Greffier, lors des débats : Mme Dominique CARMENT


ARRET :


- CONTRADICTOIRE


- par mise à disposition de l'arrêt au greffe de la Cour, les parties en ayant été préalablement avisées dans les conditions prévues au deuxième alinéa de l'article 450 du code de procédure civile🏛.
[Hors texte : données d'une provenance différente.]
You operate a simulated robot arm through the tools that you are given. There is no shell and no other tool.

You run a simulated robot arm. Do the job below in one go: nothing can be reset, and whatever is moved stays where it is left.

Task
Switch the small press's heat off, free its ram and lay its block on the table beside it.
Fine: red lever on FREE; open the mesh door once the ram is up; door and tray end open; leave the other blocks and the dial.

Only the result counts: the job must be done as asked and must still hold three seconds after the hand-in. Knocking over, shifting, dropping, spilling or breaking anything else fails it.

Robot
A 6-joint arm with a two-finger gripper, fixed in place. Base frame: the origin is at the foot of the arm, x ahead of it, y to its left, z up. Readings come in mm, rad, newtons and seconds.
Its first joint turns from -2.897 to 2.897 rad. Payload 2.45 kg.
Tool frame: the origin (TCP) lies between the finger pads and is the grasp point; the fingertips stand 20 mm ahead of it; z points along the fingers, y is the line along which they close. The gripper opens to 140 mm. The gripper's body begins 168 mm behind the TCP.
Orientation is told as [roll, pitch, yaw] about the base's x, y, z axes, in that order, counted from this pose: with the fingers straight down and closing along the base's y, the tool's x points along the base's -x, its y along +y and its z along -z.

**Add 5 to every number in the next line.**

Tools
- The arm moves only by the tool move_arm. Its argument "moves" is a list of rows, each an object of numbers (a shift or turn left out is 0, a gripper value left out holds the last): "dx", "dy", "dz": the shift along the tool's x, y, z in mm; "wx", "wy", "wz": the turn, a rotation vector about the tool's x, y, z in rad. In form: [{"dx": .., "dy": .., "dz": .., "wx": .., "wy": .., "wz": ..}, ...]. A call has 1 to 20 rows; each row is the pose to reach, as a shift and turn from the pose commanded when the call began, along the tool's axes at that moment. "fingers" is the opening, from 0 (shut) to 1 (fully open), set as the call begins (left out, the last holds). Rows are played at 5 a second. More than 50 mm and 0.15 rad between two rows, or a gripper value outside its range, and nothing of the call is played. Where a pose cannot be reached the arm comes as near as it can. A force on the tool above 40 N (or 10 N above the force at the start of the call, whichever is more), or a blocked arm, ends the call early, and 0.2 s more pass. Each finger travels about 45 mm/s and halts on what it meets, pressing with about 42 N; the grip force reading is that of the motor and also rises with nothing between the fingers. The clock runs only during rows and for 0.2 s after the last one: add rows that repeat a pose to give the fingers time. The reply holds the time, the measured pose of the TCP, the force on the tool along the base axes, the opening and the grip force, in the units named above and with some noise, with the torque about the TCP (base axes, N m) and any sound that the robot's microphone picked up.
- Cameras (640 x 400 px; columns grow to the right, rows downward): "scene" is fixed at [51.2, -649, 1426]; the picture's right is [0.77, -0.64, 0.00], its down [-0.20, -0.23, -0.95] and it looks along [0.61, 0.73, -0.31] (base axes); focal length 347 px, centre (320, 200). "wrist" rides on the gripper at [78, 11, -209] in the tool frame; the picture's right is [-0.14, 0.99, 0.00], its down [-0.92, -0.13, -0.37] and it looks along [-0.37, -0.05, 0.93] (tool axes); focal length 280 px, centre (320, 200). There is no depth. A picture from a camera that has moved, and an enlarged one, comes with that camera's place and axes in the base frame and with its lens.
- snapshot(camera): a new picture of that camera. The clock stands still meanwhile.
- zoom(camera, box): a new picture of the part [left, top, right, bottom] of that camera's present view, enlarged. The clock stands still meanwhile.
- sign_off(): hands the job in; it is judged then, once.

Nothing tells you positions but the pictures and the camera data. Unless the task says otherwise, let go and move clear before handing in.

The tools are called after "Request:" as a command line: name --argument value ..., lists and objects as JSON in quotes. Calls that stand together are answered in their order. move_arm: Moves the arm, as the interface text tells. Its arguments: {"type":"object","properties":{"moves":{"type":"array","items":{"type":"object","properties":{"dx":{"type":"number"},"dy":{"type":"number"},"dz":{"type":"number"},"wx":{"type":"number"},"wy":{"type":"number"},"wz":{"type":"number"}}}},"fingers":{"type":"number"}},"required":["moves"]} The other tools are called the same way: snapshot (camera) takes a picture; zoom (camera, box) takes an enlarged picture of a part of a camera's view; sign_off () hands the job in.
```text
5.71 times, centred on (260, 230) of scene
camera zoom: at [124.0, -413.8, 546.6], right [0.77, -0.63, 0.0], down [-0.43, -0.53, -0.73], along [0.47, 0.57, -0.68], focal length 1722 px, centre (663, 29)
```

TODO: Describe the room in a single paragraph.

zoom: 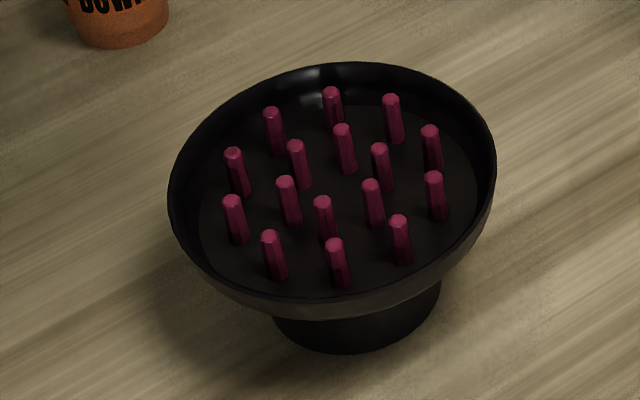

- signé par Jean-Loup CARRIERE, Président de Chambre, et par Dominique CARMENT, Greffière présente lors du prononcé.


* * * * * * * * * * * *



FAITS & PROCÉDURE


La copropriété sise [Adresse 10]) se compose de deux lots :

- un lot n°1 appartenant à M. [I] [M], composé d'une maison d'habitation élevée sur deux étages, de dépendances et du droit à la jouissance exclusive de la parcelle de terrain cadastrée BH [Cadastre 5] ([Adresse 10]) pour 14 ares 45ca (lot acquis en 1982),

- un lot n°2, acquis le 11 mars 1991 par la société Avenir, constitué du droit de construire sur la parcelle cadastrée BH [Cadastre 7] ([Adresse 6]) pour 5 ares 7ca, avec droit à la jouissance exclusive et particulière dudit terrain.


Le 14 juin 2005, la société Avenir Immobilier III a déposé un permis de construire un pavillon sur ce lot, auprès de la mairie de [Localité 11].


Ce permis lui a été refusé par arrêté du 24 octobre 2005🏛, mais sur recours, cet arrêté a été annulé par le Tribunal administratif de Melun du 15 mai 2008 et le permis a été finalement accordé par arrêté du 30 septembre 2008🏛.


Ayant demandé à l'assemblée générale des copropriétaires une autorisation de travaux, cette autorisation lui a été refusée par la 14ème résolution de l'assemblée générale du 23 juin 2010 après deux votes à la majorité des articles 25 puis 24 de la loi du 10 juillet 1965🏛.


Par acte d'huissier du 9 février 2011, la société Avenir Immobilier III a assigné le syndicat des copropriétaires du [Adresse 10] afin d'obtenir :

- l'autorisation de réaliser les travaux refusés par l'assemblée générale du 23 juin 2010,

- le paiement d'une somme de 20.000 € à titre de dommages et intérêts,

- le paiement de 3.500 € au titre de l'article 700 du code de procédure civile🏛,

- la dispense des participation aux frais de procédure.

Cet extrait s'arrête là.